Your goal: Answer with one number: how many lines hold the string "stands".

Dataset excerpt:
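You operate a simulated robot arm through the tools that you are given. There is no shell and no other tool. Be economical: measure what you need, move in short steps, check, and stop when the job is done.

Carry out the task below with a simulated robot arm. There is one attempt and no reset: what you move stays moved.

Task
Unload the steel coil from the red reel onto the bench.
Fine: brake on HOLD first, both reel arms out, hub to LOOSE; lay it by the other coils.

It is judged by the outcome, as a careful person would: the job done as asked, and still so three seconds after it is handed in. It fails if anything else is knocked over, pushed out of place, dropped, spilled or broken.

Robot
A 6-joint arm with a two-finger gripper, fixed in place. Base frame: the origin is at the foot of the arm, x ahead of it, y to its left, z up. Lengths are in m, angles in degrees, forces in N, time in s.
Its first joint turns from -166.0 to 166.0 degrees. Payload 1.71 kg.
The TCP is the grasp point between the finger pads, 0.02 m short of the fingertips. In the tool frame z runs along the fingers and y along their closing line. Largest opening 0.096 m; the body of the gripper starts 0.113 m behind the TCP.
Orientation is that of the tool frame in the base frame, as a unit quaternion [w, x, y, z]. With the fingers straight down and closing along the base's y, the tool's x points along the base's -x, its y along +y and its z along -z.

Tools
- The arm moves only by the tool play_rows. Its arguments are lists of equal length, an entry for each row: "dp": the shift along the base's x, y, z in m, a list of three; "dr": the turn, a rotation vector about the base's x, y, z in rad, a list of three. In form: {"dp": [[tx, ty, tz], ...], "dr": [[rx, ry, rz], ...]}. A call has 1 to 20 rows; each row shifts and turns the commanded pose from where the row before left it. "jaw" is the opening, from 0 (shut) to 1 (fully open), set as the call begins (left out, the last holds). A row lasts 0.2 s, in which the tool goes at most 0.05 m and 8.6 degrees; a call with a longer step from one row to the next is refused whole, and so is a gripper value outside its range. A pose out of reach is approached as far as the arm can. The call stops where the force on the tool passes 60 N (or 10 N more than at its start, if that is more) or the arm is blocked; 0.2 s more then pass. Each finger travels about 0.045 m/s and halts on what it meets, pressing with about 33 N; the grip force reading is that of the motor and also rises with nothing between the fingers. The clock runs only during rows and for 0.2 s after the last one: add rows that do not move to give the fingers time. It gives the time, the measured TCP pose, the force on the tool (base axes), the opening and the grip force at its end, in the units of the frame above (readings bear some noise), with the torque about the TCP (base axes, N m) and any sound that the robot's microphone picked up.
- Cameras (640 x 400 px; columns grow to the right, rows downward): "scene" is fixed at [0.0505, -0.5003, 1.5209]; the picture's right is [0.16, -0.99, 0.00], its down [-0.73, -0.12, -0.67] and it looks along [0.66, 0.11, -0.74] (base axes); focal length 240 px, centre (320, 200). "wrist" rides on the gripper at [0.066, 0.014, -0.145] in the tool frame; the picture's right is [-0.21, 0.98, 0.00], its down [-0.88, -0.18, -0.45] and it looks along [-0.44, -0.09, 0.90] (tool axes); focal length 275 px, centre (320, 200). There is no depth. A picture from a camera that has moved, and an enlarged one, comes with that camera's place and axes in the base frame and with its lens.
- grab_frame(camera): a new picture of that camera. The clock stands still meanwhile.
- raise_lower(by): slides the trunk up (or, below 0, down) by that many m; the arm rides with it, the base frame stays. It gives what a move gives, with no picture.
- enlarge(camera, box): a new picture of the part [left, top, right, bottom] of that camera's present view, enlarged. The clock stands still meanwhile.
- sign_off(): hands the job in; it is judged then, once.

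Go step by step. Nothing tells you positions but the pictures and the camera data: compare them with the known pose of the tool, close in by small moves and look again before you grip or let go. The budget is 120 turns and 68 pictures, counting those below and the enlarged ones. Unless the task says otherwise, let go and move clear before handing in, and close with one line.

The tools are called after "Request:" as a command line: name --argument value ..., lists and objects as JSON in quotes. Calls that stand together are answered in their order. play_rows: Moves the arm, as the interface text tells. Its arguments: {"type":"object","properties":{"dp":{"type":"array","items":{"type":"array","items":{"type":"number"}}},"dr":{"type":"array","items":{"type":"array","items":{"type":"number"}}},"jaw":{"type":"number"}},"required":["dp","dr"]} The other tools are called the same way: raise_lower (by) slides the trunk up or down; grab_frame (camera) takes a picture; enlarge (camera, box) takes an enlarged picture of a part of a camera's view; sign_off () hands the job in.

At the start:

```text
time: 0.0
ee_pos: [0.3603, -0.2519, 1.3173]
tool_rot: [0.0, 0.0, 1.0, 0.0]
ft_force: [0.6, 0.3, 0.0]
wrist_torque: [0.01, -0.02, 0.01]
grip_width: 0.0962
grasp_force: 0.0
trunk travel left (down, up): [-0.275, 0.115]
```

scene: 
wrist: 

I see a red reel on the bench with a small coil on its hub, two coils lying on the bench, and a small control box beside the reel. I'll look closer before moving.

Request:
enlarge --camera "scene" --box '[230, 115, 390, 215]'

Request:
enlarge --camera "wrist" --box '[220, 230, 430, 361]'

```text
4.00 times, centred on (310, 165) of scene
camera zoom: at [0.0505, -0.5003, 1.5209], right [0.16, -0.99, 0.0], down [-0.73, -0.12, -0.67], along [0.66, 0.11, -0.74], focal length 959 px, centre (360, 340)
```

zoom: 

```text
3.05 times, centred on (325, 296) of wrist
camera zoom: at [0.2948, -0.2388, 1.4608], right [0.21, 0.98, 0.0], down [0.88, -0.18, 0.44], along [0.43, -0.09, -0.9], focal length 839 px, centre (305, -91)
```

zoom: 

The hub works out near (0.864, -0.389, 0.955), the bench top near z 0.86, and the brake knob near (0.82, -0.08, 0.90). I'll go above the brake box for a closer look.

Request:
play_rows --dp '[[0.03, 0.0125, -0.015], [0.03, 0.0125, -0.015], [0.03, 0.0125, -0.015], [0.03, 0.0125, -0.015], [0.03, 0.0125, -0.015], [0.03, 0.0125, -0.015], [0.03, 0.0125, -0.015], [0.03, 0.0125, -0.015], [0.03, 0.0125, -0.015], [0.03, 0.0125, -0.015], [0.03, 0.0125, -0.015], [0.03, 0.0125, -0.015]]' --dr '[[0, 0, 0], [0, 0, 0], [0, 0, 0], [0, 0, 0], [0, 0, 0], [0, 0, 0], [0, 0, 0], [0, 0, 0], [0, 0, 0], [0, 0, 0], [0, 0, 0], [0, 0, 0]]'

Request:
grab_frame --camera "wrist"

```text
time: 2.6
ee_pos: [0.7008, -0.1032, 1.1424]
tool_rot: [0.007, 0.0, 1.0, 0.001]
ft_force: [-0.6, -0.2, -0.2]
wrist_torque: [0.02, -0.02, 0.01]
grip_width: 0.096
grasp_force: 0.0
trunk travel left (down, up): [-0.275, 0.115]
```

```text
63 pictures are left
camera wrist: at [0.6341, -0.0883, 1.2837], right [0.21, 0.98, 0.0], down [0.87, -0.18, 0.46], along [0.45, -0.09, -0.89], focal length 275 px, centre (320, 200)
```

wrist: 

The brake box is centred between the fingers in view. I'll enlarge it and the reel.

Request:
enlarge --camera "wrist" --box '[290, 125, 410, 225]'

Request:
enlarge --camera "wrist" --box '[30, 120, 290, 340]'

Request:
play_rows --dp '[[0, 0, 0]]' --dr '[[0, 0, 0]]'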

Task solution: 2